= YOUR TASK =
Reproduce each line exactly. Skip none.
··········
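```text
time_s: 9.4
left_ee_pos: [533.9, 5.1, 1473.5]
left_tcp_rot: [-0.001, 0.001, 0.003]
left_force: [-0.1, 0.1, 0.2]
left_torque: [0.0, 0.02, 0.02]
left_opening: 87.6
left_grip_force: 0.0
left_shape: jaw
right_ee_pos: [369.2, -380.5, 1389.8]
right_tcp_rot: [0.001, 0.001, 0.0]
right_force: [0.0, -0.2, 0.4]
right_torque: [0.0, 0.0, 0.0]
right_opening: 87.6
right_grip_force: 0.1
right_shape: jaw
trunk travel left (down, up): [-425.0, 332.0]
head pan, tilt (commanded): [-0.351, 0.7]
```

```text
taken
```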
··········
= ANSWER TO THIS PROBLEM =
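```text
time_s: 9.4
left_ee_pos: [533.9, 5.1, 1473.5]
left_tcp_rot: [-0.001, 0.001, 0.003]
left_force: [-0.1, 0.1, 0.2]
left_torque: [0.0, 0.02, 0.02]
left_opening: 87.6
left_grip_force: 0.0
left_shape: jaw
right_ee_pos: [369.2, -380.5, 1389.8]
right_tcp_rot: [0.001, 0.001, 0.0]
right_force: [0.0, -0.2, 0.4]
right_torque: [0.0, 0.0, 0.0]
right_opening: 87.6
right_grip_force: 0.1
right_shape: jaw
trunk travel left (down, up): [-425.0, 332.0]
head pan, tilt (commanded): [-0.351, 0.7]
```

```text
taken
```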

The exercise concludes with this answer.